--- TEXT SEGMENT ---

As presunções, além de serem permitidas no que se refere às provas no direito tributário, podem ser utilizadas, em nome da praticidade, para criar técnicas simplificadoras de tributação. É importante deixar claro que não se presumem aspectos materiais das hipóteses de incidência ou, por outras palavras, não se criam fatos geradores por presunção. (MANEIRA, 2002, p. 90)
Por essa razão não se pode admitir a interpretação literal que o Supremo Tribunal Federal deu à parte final do art. 150, § 7º, a fim de apenas admitir a restituição do imposto pago antecipadamente caso não realizado, em absoluto, o fato gerador, mas recusando tal possibilidade quando o fato gerador presumido se realizasse por valor inferior ao presumido. Tal interpretação restritiva representa, em realidade, na adoção de nova hipótese de incidência do ICMS, ao arrepio da autorização constitucional, que incide não sobre o valor da operação – um fato, um fenômeno real – mas sobre um valor presumido. A necessidade de obediência a princípios de maior envergadura, como a legalidade estrita em matéria tributária – que e direito fundamental do contribuinte contra o Estado, não autorizaria tal exegese.
Ademais, a definitividade da base de cálculo presumida, retira do ICMS a neutralidade com que lhe dotou a Constituição, pois se recolhido o imposto sobre preços superiores ao acontecidos, além do aumento do tributo, onera-se o contribuinte comerciante, que não conseguira repassar o custo do imposto a maior ao consumidor. Deforma-se o imposto, desalinhando-o do mercado, onerando a produção e deformando preços e competitividade. (DERZI, 2008, p. 360).
3. Pautas fiscais
Pautas fiscais são valores previamente fixados pela Administração tributária para as operações sobre as quais incidirá algum tributo. Novamente, trata-se mecanismo que visa a facilitar a aplicação da lei tributária que pretende evitar a necessidade de apurar o real fato gerador ocorrido – e consequentemente da precisa base de cálculo – de modo que a alíquota aplicável incida diretamente em tal tabela de valores pelos quais, presume-se, ocorreu o fato gerador.
As pautas fiscais são alvo de incontáveis críticas doutrinárias e a jurisprudência reiterada do Supremo Tribunal Federal e do Superior Tribunal de Justiçam não as admite para situações em que o valor base de cálculo seja facilmente verificável. (MANEIRA, 2002, p. 184).
O enunciado 431 da súmula da jurisprudência do Superior Tribunal de Justiça reza ser ilegal a cobrança de ICMS com base no valor da mercadoria submetido ao regime de pauta fiscal.
André Mendes Moreira[1], em palestra de 2011 disponível na rede mundial de computadores, pontua que, desde a época do ICM, o Supremo Tribunal Federal entende que o arbitramento da base de cálculo deve ser medida excepcionalíssima, somente admissível quando existentes os pressupostos do art. 148 do CTN, dolo ou fraude. Quando a escrituração do contribuinte for regular, o valor da operação é aquele registrado na documentação fiscal. Diante dessa jurisprudência, até hoje não modificada, tem-se a seguinte situação: a base de cálculo presumida é admissível, mas as pautas fiscais são inconstitucionais. A diferença tem sido apontada por diversos tribunais de justiça no seguinte sentido: quando verificada constante e considerável diferença entre o preço praticado e a base de cálculo presumida, esta se transmuda em pauta fiscal e se torna indevida.

--- INFORMATION SHOWN ---

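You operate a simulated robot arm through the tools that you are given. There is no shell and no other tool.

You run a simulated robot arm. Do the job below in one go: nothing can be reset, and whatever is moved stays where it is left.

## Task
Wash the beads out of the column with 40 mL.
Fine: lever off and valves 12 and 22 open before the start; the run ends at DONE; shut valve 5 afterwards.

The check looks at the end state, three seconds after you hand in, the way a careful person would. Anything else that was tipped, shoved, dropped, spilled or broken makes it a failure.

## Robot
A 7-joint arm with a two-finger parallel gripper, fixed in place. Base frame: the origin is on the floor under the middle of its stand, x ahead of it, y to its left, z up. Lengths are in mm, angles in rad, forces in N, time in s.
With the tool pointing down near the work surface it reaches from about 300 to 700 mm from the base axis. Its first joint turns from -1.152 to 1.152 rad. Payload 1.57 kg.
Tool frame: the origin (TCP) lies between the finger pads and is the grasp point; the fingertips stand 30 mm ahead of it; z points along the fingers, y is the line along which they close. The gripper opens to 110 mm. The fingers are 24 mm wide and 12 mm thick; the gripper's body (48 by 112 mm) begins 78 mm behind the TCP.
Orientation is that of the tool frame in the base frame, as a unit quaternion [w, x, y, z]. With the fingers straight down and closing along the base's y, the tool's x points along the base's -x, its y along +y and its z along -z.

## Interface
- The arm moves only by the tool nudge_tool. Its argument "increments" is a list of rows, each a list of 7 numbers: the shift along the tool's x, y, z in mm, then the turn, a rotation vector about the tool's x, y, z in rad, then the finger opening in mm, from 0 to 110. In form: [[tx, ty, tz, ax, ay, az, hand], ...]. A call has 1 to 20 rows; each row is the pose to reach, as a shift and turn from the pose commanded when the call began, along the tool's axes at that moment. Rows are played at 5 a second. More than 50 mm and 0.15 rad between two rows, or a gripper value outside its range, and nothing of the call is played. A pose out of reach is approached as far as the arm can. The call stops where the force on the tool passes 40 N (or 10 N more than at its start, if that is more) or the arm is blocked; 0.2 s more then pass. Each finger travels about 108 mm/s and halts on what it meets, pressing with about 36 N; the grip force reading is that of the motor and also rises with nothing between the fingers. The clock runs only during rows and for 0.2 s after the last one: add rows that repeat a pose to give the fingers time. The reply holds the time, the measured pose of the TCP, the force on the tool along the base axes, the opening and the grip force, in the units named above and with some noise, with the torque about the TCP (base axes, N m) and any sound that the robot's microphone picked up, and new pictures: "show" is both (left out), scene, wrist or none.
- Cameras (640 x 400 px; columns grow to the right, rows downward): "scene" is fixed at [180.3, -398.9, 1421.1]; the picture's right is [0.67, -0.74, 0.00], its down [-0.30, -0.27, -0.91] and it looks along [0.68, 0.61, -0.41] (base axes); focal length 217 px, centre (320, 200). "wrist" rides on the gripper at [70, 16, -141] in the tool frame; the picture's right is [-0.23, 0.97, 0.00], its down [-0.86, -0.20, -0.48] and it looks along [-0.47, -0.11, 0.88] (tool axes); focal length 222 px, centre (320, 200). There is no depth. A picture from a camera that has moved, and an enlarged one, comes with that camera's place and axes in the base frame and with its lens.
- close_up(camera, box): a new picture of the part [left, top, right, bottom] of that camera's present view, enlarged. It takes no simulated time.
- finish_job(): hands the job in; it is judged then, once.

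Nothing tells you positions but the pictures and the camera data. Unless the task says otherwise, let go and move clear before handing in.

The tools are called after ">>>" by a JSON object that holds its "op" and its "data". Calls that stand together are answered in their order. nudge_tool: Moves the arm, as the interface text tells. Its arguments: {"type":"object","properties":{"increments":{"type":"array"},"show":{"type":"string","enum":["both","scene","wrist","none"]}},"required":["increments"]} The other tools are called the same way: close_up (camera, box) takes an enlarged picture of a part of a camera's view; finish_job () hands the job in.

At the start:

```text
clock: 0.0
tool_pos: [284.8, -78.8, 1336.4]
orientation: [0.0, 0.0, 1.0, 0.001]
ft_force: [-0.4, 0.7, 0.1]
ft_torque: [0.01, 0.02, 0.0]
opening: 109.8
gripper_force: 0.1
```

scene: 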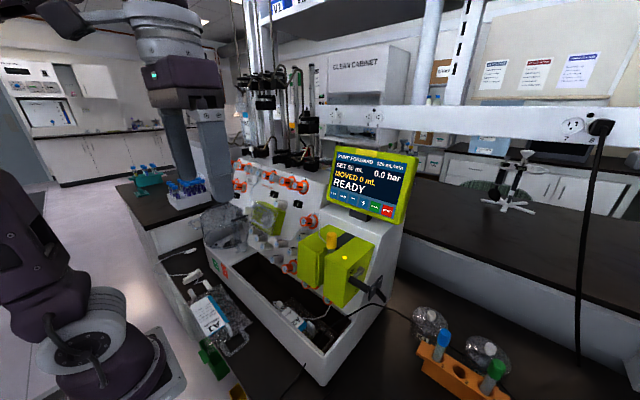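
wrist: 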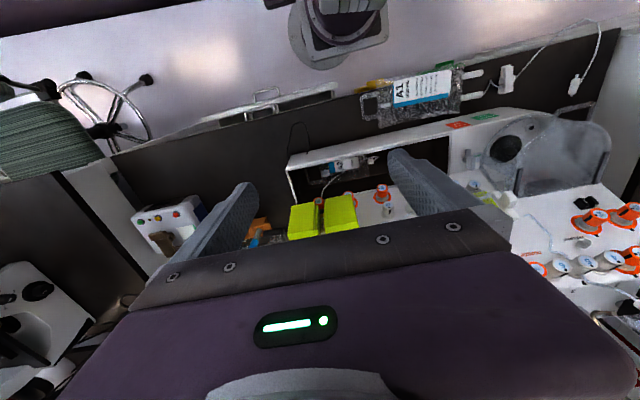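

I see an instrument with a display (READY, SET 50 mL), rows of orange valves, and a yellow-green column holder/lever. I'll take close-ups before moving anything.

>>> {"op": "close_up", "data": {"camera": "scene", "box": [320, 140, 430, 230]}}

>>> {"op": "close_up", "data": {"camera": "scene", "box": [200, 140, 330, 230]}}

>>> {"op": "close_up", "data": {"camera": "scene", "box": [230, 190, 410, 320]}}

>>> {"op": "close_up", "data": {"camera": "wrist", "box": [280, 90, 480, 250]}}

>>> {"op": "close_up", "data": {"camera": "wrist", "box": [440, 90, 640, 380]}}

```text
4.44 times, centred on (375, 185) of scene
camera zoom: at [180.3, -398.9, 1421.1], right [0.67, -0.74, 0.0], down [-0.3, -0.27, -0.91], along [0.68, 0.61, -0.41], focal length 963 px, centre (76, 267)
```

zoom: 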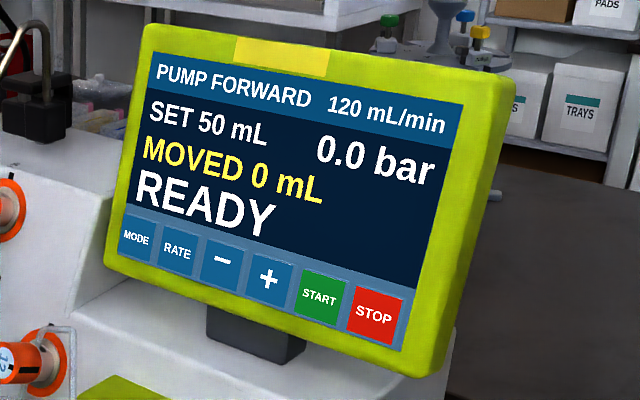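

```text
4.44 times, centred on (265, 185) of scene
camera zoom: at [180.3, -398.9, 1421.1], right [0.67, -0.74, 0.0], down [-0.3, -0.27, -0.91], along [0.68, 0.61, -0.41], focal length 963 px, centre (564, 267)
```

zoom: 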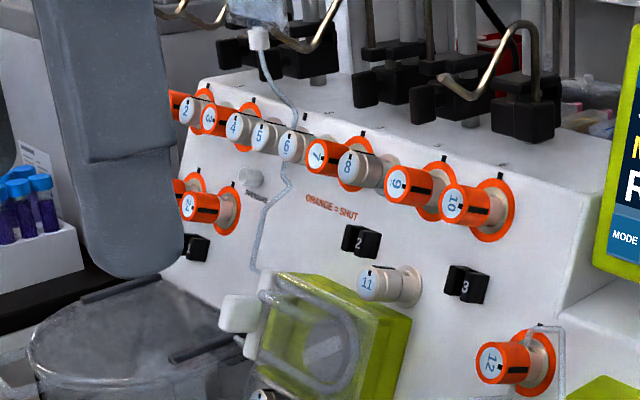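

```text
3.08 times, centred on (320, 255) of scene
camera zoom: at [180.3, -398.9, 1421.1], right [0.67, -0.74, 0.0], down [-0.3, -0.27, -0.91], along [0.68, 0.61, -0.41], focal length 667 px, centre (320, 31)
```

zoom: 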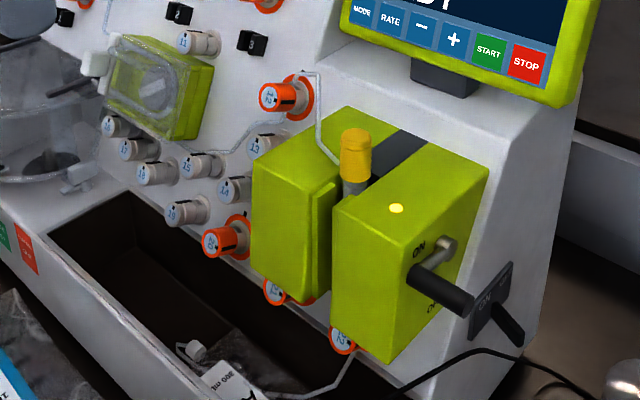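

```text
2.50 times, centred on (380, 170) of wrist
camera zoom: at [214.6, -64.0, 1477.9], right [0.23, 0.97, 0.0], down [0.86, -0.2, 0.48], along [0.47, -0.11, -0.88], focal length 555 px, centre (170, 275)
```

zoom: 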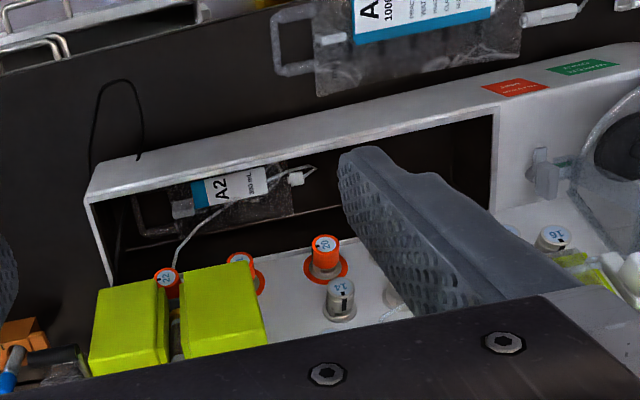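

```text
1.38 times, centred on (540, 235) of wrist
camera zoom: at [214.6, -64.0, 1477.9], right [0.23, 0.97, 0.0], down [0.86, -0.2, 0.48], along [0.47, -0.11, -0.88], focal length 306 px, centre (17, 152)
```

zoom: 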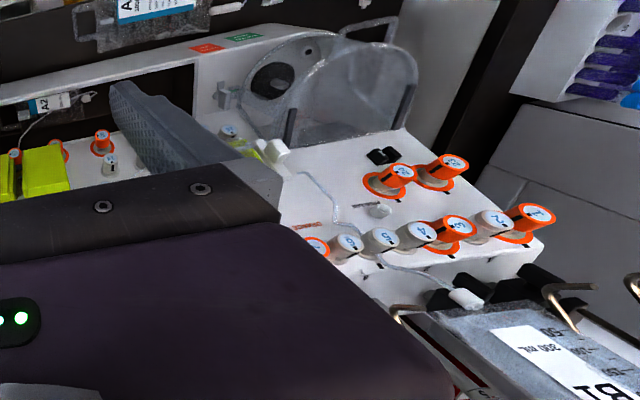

---

▸ **TASK PROMPT**
Add the next paragraphs of the text segment.

▸ **OUTPUT FOR THIS TASK**
Diante de tais esclarecimentos compreende-se melhor as reservas doutrinárias acercado mau uso da base de cálculo presumida na substituição tributária para a frente. Anota-se, outrossim, que a chancela propiciada pelo STF na ADI à definitividade da base de cálculo presumida na ADI 1851-4/AL encorajou ainda outra forma de abuso por parte dos Estados membros sob o mando da praticidade: a adoção de verdadeiras pautas fiscais disfarçadas de substituição tributária. Cuida-se da tentativa de se antecipar o recolhimento do tributo por um fato gerador ainda não realizado, não do substituto tributário mas do próprio contribuinte. O alerta, novamente, é dado por Eduardo Maneira:
Por outro lado, a substituição tributária não se confunde com pauta fiscal. Planta de valores também não se confunde com pauta fiscal. A partir do momento em eu o STF declarou constitucional a substituição tributária, vários Estados estão adotando pauta fiscal com nome de substituição tributária. E porque eu digo que eles estão adotando pauta fiscal? Porque eles estão cobrando antecipadamente o tributo por um valor presumido, mas sem a figura do substituto e do substituído – só há o contribuinte.(MANEIRA, 2008, p.385)
4. Tributos lançados por homologação
Possivelmente o emprego mais frequente de uma técnica a serviço da praticidade seja o lançamento por homologação. A despeito de sua aplicação hoje quase generalizada, é preciso estar atento às pertinentes críticas que lhe são dirigidas, sendo que, no escopo do presente trabalho, são de maior relevo as críticas a respeito do excessivo custo imposto ao contribuinte.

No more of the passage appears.